Verify before you commit

Tax rates, Sodra contributions, income thresholds and the work-hours rules were all in flux around 2026. Before you register or sign a freelance contract, confirm the live figures on VMI and Sodra, and confirm with Migration that self-employment is permitted under your specific residence permit.

Frequently asked

Can an international student register individuali veikla?+

EU/EEA students can register freely. Non-EU students must first hold a valid Lithuanian residence permit; the residence permit is what lets you do paid activity, but confirm with Migration that self-employment is allowed under your specific study permit before you start.

How is individuali veikla taxed?+

Income tax (GPM) on individual-activity profit is a headline 15%, reduced by a tax credit to an effective ~5% on lower profit and rising towards 15% as profit grows. You also pay Sodra VSD and PSD contributions. Figures change yearly — check VMI and Sodra.

Does it cost anything to register?+

Registering an individual-activity certificate (individuali veikla pagal pažymą) with VMI is free and done online through Mano VMI. You can start the activity the moment you submit. A separate business licence (verslo liudijimas) has a municipal fee instead.

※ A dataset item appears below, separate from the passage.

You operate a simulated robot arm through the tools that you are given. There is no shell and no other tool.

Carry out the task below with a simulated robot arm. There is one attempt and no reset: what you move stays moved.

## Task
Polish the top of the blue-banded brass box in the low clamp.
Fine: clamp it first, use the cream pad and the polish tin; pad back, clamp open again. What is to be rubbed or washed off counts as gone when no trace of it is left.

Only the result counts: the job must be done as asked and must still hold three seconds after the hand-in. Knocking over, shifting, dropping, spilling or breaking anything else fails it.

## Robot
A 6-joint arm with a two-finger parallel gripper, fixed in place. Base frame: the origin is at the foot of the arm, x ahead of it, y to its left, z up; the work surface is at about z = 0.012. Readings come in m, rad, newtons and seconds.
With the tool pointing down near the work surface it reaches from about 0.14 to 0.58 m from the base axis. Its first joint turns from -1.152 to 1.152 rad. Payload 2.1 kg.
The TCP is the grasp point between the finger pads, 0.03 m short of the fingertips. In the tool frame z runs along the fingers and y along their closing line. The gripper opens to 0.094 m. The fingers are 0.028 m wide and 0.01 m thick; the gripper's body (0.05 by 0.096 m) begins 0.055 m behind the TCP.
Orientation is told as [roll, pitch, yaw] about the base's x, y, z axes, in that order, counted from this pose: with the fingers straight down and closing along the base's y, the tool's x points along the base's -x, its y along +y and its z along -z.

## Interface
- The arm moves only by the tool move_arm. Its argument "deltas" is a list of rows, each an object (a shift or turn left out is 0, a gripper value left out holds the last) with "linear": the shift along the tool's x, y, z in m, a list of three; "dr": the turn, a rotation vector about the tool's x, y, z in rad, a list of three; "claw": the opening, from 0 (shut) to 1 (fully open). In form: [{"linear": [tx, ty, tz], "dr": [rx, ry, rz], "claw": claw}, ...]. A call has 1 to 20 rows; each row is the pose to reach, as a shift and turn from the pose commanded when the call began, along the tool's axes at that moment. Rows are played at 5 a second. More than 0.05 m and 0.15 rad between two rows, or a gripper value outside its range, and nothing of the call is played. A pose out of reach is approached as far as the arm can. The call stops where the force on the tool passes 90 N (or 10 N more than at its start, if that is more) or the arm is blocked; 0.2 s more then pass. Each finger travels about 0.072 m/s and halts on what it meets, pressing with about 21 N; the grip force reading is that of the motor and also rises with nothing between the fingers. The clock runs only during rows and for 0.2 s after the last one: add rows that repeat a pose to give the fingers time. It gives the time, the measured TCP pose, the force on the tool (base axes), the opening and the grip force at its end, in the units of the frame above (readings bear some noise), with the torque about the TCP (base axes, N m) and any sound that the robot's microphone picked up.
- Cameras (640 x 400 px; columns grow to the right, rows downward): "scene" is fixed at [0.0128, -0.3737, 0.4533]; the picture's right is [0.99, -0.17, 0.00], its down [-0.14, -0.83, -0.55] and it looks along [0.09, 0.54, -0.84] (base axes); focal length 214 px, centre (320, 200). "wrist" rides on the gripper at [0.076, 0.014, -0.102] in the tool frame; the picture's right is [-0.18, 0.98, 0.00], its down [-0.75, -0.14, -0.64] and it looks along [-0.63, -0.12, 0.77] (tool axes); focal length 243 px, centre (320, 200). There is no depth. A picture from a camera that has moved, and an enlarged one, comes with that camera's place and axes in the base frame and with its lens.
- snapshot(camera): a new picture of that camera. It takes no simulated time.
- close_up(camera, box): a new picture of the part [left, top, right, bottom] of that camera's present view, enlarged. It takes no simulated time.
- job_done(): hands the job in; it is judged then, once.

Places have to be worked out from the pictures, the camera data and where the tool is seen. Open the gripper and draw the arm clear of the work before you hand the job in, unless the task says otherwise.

Do I need a personal code (asmens kodas) first?+

Yes, effectively. You register through Mano VMI, which requires Lithuanian e-identification tied to your personal code. Non-EU students get a personal code with their residence permit, not automatically with the visa.

Will freelancing affect my study residence permit?+

Your permit is issued for studying — staying enrolled is what keeps it valid. Self-employment income does not replace that. Big income gaps in your declared activity or stopping your studies can put the permit at risk, so keep enrolment in good standing.